Who Decides on Public Expenditures?: A Political Economy Analysis of the Budget Process: The Case of Argentina
Abuelafia, Emmanuel; Berensztein, Sergio; Braun, Miguel; Di Gresia, Luciano
The budget process is increasingly considered key for reform efforts to improve fiscal outcomes. The authors embark on a political economy analysis of the budget process in Argentina, in the spirit of the IDB project "Political Institutions, Policymaking Processes and Policy Outcomes" in order to understand who determines budget outcomes in Argentina. The paper seeks to characterize the institutional framework that regulates the budget preparation, approval, implementation and control. Furthermore, it identifies which actors are involved both formally and informally in the process at each stage, and seeks to understand their incentives and interactions. The findings include the fact that the President has a de facto role that is much more powerful than what the laws and institutions of the budget process stipulate.

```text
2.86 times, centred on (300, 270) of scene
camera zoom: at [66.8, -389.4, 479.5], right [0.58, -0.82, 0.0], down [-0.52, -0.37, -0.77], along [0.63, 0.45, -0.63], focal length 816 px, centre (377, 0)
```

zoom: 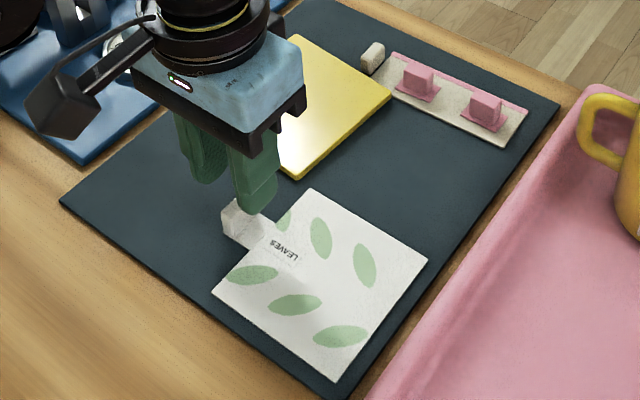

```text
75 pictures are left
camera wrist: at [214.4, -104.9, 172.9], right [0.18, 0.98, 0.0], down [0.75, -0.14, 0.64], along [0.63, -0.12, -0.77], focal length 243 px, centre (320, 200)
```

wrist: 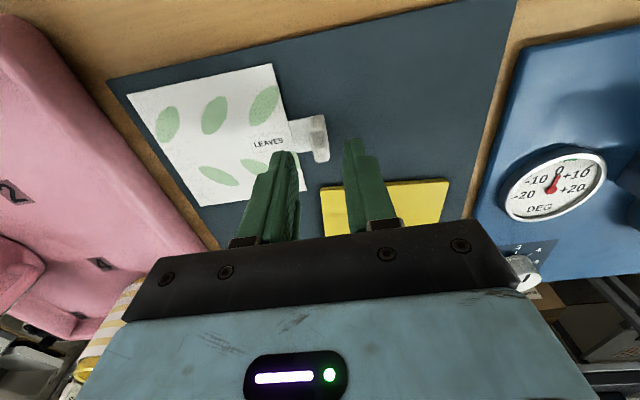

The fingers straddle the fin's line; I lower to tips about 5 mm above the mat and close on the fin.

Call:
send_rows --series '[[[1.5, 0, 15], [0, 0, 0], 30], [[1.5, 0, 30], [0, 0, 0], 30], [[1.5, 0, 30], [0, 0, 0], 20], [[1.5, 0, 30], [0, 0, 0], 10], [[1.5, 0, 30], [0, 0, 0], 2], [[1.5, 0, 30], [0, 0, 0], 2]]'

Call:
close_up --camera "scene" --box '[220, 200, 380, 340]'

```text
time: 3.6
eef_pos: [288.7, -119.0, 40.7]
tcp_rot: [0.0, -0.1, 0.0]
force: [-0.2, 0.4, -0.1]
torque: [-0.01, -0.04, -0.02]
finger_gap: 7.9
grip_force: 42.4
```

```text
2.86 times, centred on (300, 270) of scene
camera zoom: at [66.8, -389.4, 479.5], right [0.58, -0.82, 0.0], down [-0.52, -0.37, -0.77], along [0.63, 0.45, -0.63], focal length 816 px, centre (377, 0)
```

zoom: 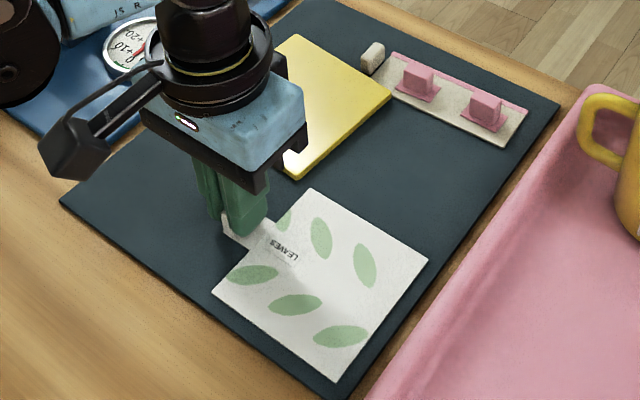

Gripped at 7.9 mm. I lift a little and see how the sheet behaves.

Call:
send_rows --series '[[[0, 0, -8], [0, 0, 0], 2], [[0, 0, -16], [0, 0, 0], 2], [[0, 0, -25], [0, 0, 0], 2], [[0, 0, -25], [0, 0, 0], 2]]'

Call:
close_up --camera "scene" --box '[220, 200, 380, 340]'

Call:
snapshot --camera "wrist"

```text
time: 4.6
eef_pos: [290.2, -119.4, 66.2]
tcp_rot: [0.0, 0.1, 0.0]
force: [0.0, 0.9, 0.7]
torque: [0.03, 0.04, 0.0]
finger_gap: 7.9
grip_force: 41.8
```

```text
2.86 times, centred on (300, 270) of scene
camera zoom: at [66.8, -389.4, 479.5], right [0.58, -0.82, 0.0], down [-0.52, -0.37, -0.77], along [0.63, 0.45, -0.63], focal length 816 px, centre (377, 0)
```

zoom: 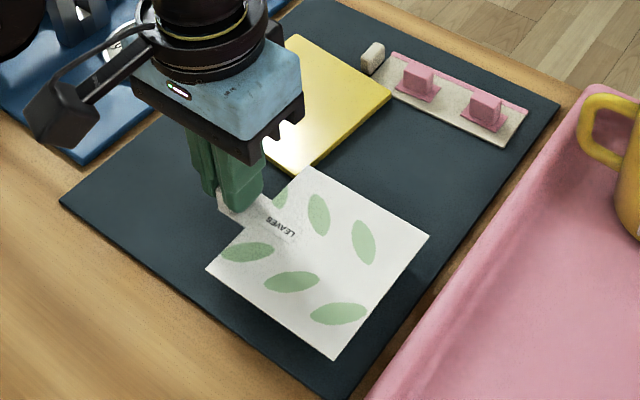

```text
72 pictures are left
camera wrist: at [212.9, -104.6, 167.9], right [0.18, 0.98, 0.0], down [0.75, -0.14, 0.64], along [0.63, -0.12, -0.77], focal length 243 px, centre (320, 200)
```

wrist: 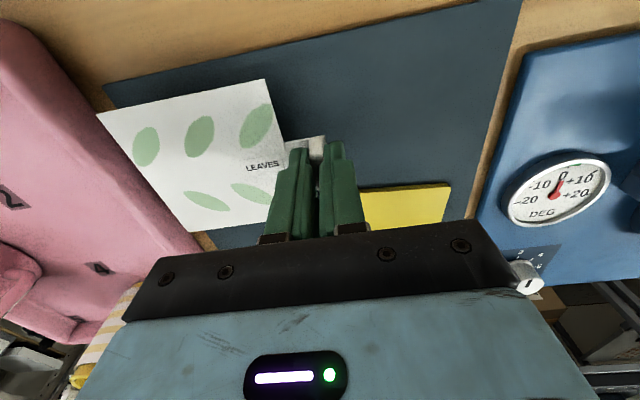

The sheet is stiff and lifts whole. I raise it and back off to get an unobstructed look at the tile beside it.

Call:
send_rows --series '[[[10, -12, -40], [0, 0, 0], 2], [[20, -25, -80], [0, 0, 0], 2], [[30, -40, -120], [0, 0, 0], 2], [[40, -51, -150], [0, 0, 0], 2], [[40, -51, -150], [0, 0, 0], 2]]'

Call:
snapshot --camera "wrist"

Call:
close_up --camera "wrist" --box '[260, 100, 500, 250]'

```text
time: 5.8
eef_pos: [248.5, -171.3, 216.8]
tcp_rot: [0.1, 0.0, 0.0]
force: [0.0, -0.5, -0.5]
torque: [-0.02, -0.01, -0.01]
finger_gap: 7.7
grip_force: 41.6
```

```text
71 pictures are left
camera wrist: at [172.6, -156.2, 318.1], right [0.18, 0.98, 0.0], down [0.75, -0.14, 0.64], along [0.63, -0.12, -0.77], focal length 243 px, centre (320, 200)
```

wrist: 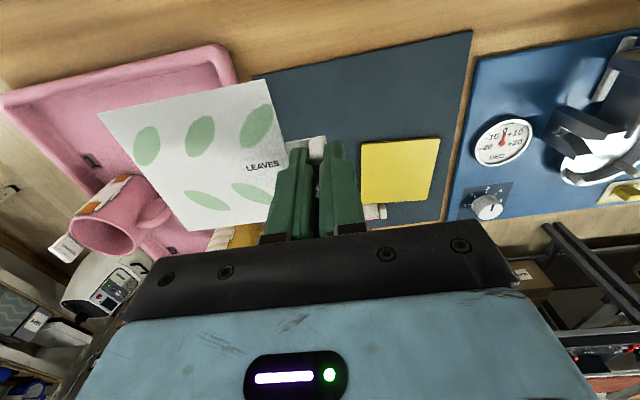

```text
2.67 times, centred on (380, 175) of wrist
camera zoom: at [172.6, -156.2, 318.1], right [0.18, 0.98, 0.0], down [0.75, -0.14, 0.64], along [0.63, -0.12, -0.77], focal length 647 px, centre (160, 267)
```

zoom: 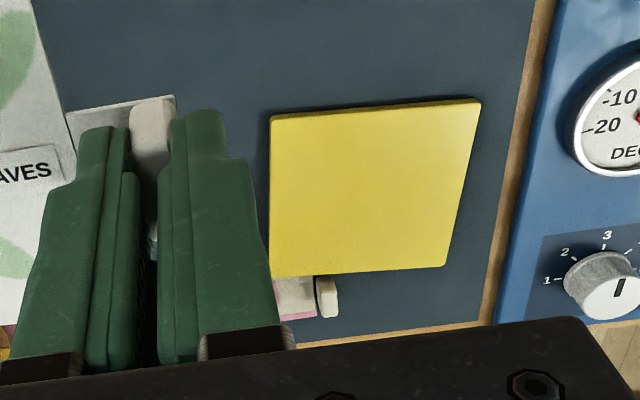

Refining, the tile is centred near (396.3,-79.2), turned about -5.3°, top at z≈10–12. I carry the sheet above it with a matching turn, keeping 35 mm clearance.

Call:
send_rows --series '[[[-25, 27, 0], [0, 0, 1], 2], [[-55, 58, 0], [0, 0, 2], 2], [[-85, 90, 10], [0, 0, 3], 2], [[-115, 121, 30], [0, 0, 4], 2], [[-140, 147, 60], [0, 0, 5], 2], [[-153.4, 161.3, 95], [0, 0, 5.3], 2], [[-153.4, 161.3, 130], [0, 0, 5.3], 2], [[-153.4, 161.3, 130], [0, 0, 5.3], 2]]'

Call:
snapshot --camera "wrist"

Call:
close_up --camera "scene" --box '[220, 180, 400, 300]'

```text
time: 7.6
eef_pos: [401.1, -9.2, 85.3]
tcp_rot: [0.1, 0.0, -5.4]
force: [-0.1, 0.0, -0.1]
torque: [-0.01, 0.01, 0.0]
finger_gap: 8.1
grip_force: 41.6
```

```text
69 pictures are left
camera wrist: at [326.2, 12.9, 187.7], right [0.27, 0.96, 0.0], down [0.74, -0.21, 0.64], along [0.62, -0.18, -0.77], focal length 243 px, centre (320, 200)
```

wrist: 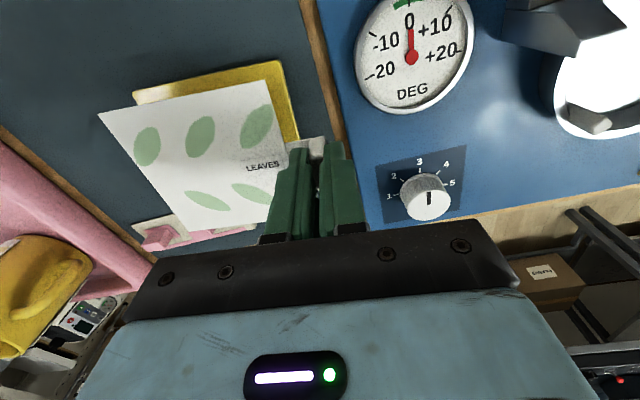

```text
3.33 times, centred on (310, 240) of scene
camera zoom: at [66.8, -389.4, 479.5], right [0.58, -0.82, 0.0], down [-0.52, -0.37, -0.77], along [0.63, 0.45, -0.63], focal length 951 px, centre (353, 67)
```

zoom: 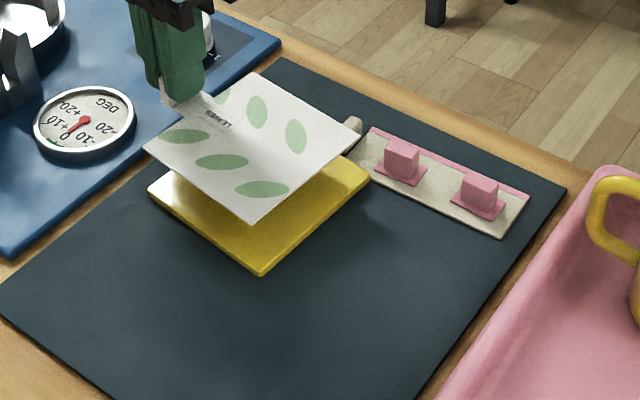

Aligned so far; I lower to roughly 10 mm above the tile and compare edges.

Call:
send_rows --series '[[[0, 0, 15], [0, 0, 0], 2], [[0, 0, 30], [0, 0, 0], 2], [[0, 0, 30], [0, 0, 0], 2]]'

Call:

However, the rigidity of the budget process, together with other constraints such as macroeconomic shocks, fiscal rules, agreements with International Financial Institutions and the influence of other actors such as governors, legislators and lobbies, have limited the ability of the Executive to substantially modify the budget process. The paper includes the analytical framework, and a discussion of some relevant literature on the Argentine budget process; an outline of the political and economic environment in which the budget process has evolved, and an outline of the formal rules of the budget process. Finally, an analysis of the actual workings of the budget process, and how the workings of the budget process are related to fiscal policy outcomes.